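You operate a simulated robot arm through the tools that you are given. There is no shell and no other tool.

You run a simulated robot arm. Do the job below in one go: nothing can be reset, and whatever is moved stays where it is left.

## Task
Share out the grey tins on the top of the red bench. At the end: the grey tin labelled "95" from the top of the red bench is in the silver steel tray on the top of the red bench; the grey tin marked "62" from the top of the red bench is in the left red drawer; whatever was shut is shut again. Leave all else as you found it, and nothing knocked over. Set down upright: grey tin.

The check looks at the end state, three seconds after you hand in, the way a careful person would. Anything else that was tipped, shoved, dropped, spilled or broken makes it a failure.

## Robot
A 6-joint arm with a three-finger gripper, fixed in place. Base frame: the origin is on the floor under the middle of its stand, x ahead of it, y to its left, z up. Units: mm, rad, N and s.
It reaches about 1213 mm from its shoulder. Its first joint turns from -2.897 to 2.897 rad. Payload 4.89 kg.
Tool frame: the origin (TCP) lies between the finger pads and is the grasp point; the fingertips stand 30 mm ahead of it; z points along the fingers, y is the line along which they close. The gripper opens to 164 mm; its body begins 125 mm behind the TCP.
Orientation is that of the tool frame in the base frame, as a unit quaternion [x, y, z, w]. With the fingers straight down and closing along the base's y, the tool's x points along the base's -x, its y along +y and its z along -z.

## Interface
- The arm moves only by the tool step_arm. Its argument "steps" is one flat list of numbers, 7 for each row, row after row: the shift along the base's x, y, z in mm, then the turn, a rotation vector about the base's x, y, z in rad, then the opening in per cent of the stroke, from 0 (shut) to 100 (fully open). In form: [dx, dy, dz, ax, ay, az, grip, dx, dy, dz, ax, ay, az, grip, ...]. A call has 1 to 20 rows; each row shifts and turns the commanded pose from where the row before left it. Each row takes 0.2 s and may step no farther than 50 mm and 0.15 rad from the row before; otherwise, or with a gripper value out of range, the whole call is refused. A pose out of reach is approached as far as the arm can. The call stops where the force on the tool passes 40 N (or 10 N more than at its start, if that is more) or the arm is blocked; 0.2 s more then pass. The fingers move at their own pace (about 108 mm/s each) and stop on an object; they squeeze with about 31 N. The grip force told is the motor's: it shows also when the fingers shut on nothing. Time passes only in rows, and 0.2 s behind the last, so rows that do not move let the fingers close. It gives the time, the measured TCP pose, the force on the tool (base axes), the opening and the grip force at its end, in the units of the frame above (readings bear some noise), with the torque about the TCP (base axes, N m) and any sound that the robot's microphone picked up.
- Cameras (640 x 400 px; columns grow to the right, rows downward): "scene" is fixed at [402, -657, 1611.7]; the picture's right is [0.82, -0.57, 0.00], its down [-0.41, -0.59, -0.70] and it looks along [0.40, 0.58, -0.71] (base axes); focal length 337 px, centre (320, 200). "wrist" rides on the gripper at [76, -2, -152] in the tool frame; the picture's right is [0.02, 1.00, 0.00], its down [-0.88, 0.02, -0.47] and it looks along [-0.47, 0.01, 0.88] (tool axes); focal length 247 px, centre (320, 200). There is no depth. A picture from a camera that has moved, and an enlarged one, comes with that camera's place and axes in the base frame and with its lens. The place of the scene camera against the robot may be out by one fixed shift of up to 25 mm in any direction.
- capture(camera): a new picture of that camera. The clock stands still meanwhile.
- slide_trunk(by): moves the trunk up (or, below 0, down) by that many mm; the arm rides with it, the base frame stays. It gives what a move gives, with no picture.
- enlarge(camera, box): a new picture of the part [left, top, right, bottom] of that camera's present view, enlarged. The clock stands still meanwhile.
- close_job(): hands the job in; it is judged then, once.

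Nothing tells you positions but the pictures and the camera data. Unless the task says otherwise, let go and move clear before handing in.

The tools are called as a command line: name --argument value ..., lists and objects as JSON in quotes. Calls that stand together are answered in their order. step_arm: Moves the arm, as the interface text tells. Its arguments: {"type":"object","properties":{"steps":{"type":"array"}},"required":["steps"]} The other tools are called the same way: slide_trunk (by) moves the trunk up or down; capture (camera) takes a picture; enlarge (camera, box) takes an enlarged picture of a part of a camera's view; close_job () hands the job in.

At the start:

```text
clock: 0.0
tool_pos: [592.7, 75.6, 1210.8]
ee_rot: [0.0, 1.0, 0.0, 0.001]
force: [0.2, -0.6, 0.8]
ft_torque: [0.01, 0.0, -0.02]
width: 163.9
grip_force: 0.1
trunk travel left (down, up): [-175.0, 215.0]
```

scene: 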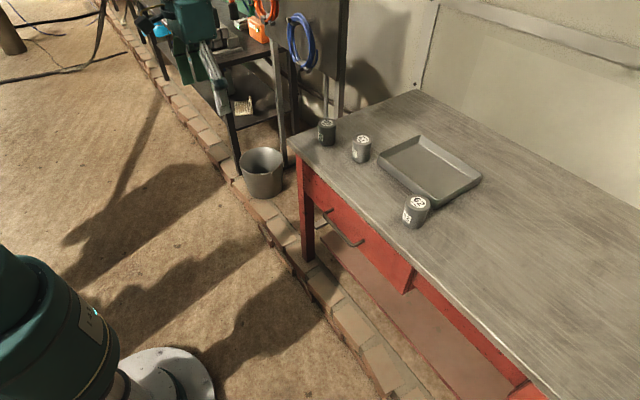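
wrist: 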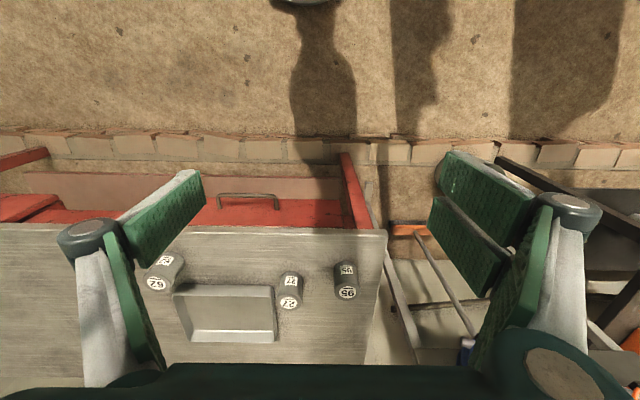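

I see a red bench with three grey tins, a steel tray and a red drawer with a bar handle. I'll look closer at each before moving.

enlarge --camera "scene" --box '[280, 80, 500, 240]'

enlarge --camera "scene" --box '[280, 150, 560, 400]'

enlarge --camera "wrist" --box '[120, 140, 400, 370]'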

◆ ◆ ◆ ◆

Give the count of lines in the data shown above that contain "capture", and nothing else.

2